**Stated goal**
Locate "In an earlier" and "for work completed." in the provided passage, and write out these words with everything between them.

**Provided passage**
In an earlier meeting held in March, Tapio, an active Timebanker in his early fifties, made a passionate request that members should not talk about ‘paying’ in the timebanking context, but ought to talk about ‘exchanging’ instead. No one disagreed with this; to the contrary, it started a lively conversation culminating in a collective decision to remove all references to ‘paying’ from the Timebank's guidelines. In an ensuing conversation, people used the technical expression ‘registering an exchange’ when the meeting decided to set a deadline for ‘charging’ ‘whiles’ for work completed.

The Timebank's key principles—that we are all equal and that everyone's time is of equal worth—are concretized in the practice of exchange. The way in which the Timebank quantifies tasks—from bicycle repairs to reiki healing—as equal units of time recalls Marilyn Strathern's (1992: 182) view of enumeration as quality in exchange. Strathern argues that instead of reifying the commodity/gift division in terms of the quantitative exchange ratio between items versus the ranking of donor and recipient, we can concentrate on the way the substitutable units of exchange are created. She calls attention to Papua New Guinean calculuses, which reach the basic unit of ‘one person’ through various modes of enumeration. For example, the Iqwaye studied by Yadran Mimica count in fives (hand) and twenties (two hands and two feet) so that 20 = ‘1 person’. But since each finger can also stand for one person, it is possible to equate 400 with one, a ‘person’ of ‘persons’, so to speak (ibid.: 184; see also Pickles 2009). Other systems recognize different numbers of relevant body parts making up the person—four, five, or ten, for instance. The various number bases employed to form basic units, whether for tax or for trade (see Guyer 2004), is a topic beyond the scope of this article. Here the point is to recognize that various logics can be employed for deciding what is an appropriate ‘unit’ to be matched with another unit. The Helsinki Timebankers have found in clock time a means for ‘packaging’ the units of exchange in a way that allows exchanging in a like-for-like pattern.

**Available data**
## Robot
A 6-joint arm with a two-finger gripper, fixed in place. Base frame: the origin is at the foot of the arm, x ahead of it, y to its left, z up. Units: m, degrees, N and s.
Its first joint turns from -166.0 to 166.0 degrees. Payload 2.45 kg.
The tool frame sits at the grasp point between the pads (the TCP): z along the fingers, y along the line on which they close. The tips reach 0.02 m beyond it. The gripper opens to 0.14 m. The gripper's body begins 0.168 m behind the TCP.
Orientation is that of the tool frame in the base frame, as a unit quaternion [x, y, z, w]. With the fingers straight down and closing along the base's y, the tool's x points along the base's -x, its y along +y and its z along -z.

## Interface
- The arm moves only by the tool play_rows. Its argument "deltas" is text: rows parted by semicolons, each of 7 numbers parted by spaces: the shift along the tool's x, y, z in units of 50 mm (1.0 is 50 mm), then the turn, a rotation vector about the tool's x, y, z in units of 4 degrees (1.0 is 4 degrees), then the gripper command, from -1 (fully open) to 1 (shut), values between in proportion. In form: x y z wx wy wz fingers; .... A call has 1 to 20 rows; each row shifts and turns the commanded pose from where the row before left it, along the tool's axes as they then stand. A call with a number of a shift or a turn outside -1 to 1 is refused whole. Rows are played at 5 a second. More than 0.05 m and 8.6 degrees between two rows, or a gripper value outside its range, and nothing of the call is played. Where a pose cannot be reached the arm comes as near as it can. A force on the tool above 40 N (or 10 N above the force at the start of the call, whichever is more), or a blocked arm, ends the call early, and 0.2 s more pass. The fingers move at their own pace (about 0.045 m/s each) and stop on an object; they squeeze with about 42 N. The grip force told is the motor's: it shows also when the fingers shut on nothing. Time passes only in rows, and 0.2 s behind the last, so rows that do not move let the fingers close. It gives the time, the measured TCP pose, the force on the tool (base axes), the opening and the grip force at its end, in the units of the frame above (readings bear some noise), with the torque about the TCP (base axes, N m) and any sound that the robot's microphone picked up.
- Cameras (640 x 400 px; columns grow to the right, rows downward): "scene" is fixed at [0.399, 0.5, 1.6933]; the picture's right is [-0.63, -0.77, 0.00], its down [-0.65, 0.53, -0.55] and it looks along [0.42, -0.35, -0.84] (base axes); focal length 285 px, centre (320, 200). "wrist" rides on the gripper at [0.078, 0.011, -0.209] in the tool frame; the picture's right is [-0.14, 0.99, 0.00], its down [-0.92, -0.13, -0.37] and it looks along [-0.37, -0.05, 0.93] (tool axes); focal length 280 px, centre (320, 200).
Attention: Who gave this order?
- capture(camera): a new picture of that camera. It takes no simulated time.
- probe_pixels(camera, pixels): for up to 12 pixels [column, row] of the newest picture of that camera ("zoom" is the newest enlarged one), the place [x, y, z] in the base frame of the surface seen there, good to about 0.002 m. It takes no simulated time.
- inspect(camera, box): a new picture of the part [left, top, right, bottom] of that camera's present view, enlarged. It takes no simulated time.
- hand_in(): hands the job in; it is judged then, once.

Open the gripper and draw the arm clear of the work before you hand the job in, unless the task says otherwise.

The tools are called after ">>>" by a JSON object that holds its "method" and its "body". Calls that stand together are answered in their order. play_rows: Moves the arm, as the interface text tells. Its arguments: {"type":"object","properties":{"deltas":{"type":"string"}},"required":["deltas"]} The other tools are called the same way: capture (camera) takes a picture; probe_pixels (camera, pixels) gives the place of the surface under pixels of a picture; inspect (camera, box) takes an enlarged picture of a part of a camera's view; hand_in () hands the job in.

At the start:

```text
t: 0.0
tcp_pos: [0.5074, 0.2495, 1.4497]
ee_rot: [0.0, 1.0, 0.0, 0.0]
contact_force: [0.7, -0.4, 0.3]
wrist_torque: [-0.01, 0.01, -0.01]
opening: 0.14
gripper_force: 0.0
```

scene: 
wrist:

**Answer to this task**
In an earlier meeting held in March, Tapio, an active Timebanker in his early fifties, made a passionate request that members should not talk about ‘paying’ in the timebanking context, but ought to talk about ‘exchanging’ instead. No one disagreed with this; to the contrary, it started a lively conversation culminating in a collective decision to remove all references to ‘paying’ from the Timebank's guidelines. In an ensuing conversation, people used the technical expression ‘registering an exchange’ when the meeting decided to set a deadline for ‘charging’ ‘whiles’ for work completed.